CORONA DEL MAR : Protest Quickly Stops Speed-Bump Plans

Lucy Harrison said she couldn't believe her eyes when she went to her front yard one recent morning and saw a yellow-and-black street sign announcing that speed bumps would be installed in front of her home.

"We didn't sign a petition. We don't want speed bumps, and we can't stand them," Harrison told the City Council this week about the bumps that are slated to go in on Carnation Avenue.

However, equally baffled are most of her neighbors, who have been waiting for more than a year to have the speed deterrents installed.

"The majority of neighbors on our street want this and would like to see it through," said Linda Lumsden, a Carnation Avenue resident who organized the petition drive for the speed bumps.

"The system was followed," added resident Laurie Gore, also a bump supporter.

At issue are five speed bumps scheduled to be constructed on the residential street, primarily between 2nd and 4th streets, to slow traffic on the thoroughfare that feeds into busy Coast Highway.

Many residents in the neighborhood have worked diligently to have the bumps installed, and now the resistance of some neighbors is stalling the construction, which was expected to be completed by June.

The city decided that it was best to halt the project, rather than spend $1,000 per bump, if not all residents are in agreement.

"There are people in the affected area who feel very strongly on both sides of the issue," said Benjamin J. Nolan, public works director.

City Manager Kevin J. Murphy said at Tuesday's meeting that the city will poll the residents there to see if, in fact, the majority is in favor of the bumps.

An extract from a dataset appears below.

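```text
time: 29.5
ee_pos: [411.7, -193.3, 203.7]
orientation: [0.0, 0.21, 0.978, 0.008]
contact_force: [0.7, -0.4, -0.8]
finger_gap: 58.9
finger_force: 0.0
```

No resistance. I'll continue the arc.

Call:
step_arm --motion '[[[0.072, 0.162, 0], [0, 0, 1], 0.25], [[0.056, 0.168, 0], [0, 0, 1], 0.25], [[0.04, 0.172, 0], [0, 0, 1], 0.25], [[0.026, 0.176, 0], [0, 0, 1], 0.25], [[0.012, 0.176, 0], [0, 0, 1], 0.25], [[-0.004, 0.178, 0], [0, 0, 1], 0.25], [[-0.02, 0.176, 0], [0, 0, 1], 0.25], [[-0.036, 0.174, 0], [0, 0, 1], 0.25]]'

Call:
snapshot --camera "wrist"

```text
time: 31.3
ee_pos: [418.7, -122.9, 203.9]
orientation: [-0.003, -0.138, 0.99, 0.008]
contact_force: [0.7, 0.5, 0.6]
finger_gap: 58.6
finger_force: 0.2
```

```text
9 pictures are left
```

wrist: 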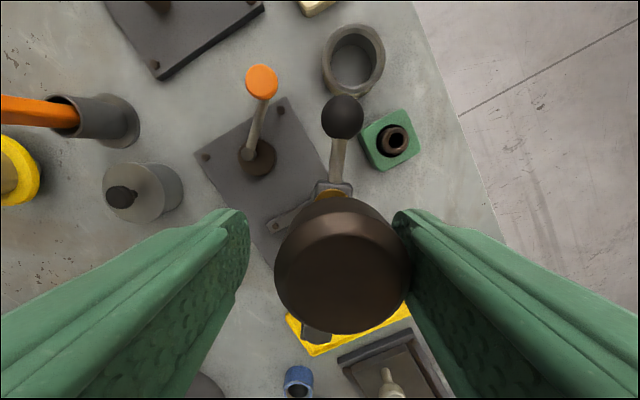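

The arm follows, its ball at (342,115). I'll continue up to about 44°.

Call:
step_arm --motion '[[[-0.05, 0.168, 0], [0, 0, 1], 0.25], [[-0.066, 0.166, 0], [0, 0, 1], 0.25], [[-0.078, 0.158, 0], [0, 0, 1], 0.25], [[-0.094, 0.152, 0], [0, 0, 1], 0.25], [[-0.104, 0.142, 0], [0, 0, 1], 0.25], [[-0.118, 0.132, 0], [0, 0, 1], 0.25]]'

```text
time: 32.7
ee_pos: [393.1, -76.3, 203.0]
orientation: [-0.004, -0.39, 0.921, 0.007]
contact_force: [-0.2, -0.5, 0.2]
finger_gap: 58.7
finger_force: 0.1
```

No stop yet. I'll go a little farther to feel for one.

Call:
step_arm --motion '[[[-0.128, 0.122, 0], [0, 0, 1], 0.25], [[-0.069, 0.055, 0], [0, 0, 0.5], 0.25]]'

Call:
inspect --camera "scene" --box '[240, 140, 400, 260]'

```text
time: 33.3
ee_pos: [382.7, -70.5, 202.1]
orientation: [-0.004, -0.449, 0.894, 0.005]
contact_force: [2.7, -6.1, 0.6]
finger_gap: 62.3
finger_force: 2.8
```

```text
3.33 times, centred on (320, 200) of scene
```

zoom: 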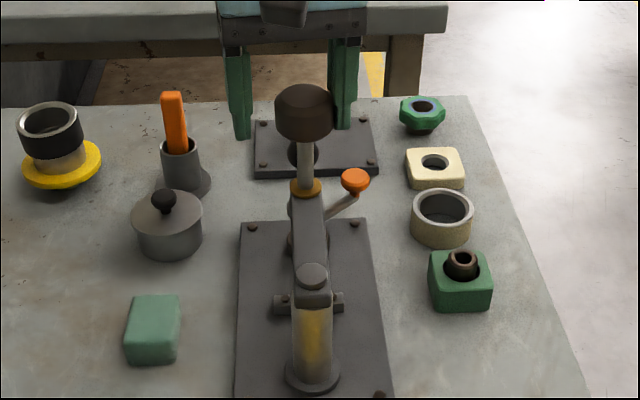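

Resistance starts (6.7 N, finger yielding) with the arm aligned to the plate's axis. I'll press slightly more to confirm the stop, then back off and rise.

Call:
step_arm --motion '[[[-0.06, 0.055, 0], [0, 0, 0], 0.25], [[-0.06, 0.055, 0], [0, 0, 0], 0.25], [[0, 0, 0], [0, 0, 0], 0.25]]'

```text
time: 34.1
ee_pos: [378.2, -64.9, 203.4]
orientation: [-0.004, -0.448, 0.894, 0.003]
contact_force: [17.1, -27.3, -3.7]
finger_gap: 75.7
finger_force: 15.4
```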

That move may set a precedent, switching the responsibility for polling the neighbors from the residents to the city.

Under the street-bump policy, Newport Beach residents who want bumps installed need to win 65% of their neighbors' support through petition signatures. That was done on Carnation Avenue, but the city now will poll the residents by sending postage-paid postcards on which residents will cast their votes.

The council will vote at a future meeting on whether the city policy should change so that the city, not neighbors, should take control of polling residents about speed bumps.